Economists are warning of the end of the economy. Environmentalists are warning – in ceaseless dread – about the end of the environment. Socialists are warning about the end of society, nationalists the end of the nation, and libertarians the end of liberty.
All these things we are told, constantly and loudly, to fear.
What’s burdensome about it is not that we are urged to consider this course or that. What’s burdensome is the panic – the endless resort to threats, guilt and dire consequences. We have reached the point where no subject is taken seriously unless presented as a horror story that can be escaped only if we all
To understand low voter turn-outs, look no further than this. The idea takes hold that only hysterical people worry themselves about such things, because they’re always predicting catastrophe, and when the catastrophe doesn't happen, they just move on to a new one. So people just turn it all off.

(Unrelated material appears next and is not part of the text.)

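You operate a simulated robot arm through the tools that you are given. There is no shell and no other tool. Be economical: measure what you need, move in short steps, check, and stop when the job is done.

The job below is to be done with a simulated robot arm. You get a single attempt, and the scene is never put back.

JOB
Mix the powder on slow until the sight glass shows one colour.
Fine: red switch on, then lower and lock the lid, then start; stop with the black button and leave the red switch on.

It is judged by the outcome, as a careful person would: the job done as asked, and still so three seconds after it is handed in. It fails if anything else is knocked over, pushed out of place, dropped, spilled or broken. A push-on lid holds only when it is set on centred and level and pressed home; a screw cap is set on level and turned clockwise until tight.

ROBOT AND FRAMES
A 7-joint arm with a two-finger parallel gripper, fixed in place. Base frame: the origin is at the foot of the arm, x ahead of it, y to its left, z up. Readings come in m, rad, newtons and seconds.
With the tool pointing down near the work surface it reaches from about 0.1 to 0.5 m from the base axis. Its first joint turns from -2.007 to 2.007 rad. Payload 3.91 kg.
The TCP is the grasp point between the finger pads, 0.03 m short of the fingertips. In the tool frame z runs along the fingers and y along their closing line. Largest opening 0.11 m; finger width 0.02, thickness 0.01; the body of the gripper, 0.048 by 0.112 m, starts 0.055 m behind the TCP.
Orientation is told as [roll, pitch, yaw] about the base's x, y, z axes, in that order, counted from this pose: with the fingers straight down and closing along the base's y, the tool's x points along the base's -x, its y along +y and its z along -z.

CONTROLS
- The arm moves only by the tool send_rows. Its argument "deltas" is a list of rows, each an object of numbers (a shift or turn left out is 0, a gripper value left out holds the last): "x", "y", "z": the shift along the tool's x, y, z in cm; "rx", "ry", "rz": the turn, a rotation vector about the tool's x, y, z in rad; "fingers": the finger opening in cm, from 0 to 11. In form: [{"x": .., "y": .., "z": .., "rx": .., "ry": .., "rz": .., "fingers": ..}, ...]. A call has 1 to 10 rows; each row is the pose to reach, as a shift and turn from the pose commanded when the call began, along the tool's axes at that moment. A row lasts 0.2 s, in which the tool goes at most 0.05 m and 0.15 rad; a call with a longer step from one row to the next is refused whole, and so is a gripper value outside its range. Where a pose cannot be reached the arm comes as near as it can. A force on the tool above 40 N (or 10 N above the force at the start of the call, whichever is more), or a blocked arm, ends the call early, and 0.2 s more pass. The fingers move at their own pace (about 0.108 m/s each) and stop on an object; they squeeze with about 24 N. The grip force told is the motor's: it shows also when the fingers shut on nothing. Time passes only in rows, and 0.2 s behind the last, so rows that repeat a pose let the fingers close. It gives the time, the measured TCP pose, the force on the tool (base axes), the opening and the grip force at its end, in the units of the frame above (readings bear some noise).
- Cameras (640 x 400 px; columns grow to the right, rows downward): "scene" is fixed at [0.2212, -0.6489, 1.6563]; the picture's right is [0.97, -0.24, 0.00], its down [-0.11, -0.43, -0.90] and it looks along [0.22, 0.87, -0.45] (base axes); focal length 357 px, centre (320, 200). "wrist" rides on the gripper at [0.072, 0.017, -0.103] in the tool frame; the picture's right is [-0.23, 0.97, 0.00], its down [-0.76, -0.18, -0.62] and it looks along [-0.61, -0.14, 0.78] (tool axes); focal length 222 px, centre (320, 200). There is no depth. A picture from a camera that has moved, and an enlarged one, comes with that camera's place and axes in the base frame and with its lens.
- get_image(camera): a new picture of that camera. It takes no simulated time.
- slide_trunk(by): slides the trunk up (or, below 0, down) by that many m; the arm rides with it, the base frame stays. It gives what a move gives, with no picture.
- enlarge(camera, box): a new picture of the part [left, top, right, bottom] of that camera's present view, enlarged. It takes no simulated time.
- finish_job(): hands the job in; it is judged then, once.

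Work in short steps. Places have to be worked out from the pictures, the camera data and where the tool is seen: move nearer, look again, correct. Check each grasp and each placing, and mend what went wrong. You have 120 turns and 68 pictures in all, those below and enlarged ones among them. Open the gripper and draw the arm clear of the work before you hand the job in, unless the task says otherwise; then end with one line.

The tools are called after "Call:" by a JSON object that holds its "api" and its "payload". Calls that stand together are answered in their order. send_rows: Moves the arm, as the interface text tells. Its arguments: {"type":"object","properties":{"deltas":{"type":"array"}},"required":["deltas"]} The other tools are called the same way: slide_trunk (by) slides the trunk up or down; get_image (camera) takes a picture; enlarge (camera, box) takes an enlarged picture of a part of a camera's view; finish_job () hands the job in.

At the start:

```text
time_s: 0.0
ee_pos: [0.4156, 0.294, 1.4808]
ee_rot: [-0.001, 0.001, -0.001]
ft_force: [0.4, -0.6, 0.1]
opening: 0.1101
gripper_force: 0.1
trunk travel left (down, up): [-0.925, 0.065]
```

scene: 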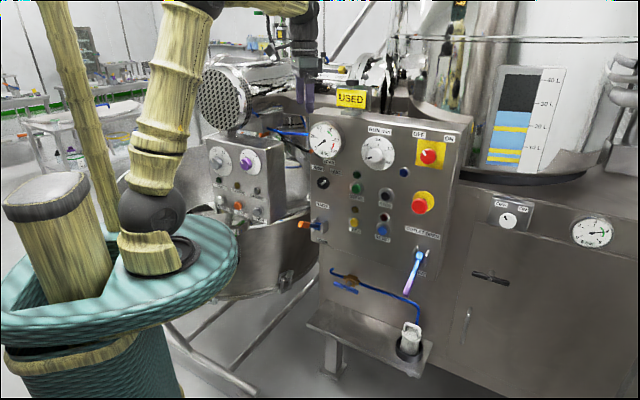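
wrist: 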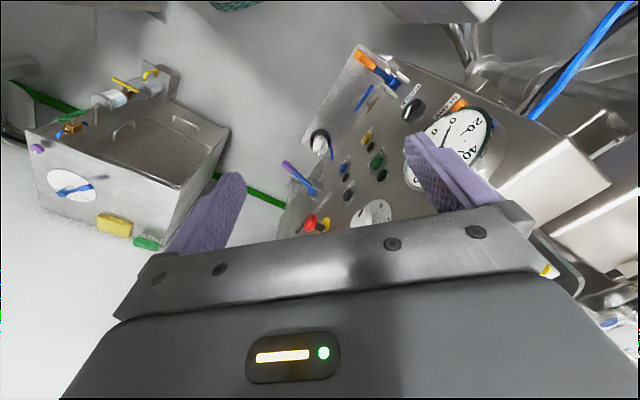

Down the fading hallways of memory I recall from school that there are in logic several kinds of argument: argument by evidence (very good), argument by authority (weaker), argumentum ad hominem (attacking the man, completely invalid), etc.
To these I propose we add “argumentum ab hysteria.”
Argument by hysteria is all around us. “Unless we shut down free speech minorities will be attacked!” “Unless we pay a carbon tax the planet will die!” “Unless we ban every last trace of second-hand smoke in public, children could die!” “Unless we ban guns people will die!”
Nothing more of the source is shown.